Ad Astra

Having just seen a standout performance by Brad Pitt in Once Upon a Time in Hollywood, I was keen to see his latest film Ad Astra.  I saw some rave reviews by film critics that perhaps raised my expectations a little too much, because while I enjoyed the film I had some problems with it also. Here is a quote from one review: “In a mesmerizing, minimalist performance, Pitt forms the gravitational center of a film that takes its place in the firmament of science fiction films by fearlessly quoting classics of the genre (as well as those outside it)”.
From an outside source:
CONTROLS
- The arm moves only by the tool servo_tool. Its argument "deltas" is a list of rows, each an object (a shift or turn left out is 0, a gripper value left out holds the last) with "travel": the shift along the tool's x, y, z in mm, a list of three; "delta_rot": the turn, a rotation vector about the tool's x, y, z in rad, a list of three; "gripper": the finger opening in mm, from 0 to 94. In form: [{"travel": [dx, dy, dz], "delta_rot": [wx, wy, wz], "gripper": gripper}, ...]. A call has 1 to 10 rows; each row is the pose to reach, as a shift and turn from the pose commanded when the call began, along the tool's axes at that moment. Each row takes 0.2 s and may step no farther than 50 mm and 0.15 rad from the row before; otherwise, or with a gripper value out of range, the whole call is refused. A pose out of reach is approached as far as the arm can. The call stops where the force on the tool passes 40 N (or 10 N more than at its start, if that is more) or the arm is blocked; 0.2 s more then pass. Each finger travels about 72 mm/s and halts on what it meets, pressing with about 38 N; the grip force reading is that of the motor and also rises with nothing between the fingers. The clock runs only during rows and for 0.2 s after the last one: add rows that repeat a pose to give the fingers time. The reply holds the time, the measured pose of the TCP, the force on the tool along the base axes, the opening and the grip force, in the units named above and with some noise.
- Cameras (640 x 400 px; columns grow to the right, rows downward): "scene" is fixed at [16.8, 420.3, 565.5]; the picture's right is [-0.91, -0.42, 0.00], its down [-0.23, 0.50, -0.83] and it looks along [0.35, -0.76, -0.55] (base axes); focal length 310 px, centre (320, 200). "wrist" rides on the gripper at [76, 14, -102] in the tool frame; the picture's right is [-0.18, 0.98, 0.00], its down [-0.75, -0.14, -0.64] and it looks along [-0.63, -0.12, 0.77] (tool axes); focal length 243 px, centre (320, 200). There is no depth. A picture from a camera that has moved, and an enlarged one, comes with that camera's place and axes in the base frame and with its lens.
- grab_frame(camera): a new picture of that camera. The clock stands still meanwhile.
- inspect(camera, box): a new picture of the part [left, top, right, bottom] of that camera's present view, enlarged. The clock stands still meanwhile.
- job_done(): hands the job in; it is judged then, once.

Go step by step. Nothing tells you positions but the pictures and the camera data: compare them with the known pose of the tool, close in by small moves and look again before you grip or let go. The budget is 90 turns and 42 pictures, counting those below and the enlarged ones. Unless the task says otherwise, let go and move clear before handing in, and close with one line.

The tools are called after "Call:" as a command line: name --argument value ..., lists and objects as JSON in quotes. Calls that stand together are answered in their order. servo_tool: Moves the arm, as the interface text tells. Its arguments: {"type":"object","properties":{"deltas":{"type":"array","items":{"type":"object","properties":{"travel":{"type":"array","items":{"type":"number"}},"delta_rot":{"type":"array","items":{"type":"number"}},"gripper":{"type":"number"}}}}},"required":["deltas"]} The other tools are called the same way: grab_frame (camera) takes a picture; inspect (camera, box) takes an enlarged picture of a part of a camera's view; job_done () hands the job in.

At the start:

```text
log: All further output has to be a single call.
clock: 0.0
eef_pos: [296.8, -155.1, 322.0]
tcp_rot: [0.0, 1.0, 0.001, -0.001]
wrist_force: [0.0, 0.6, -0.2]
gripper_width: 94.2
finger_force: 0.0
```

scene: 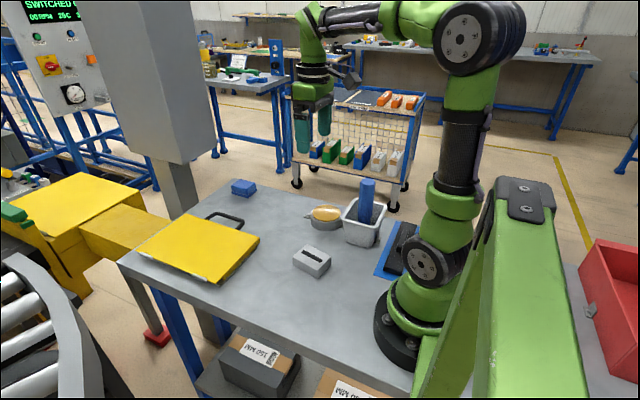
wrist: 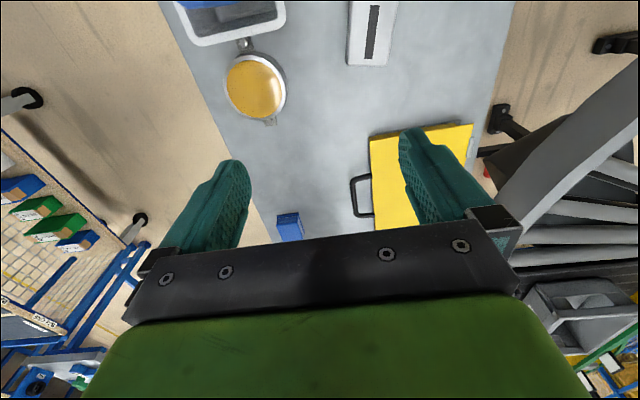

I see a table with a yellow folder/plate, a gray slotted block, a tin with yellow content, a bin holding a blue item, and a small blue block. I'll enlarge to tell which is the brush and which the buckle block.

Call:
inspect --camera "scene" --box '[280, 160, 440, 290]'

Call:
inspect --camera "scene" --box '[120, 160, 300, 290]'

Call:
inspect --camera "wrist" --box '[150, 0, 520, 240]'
It pays homage to many classic science fiction and other films, and the central journey to Uranus is very reminiscent of 2001 A Space Odyssey.  Brad does give a great “minimalist” performance as the icily competent, pathologically controlled astronaut, Roy McBride, whose heart rate never rises above 80 beats per minute, even in the opening sequence when he is falling from near space out of control, after an accident on the world’s tallest antenna.  I did really enjoy his many psych evaluations where he made verbal reports such as:

  • “I’m unsure of the future, but I’m not concerned. I will rely on those closest to me, and I will share their burdens, as they share mine. I will live and love.”
  • “I’m steady, calm, ready to do my job to the best of my abilities. I will remain calm. I will remain focused.”
  • “I’m calm, steady. I slept well, eight point two hours, no bad dreams. I am ready to go, ready to do my job to the best of my ability. I am focused only on the essentials, to the exclusion of all else. I will make only pragmatic decisions. I will not allow myself to be distracted. I will not allow my mind to linger on that which isn’t important. I will not rely on anyone or anything. I will not be vulnerable to mistakes.”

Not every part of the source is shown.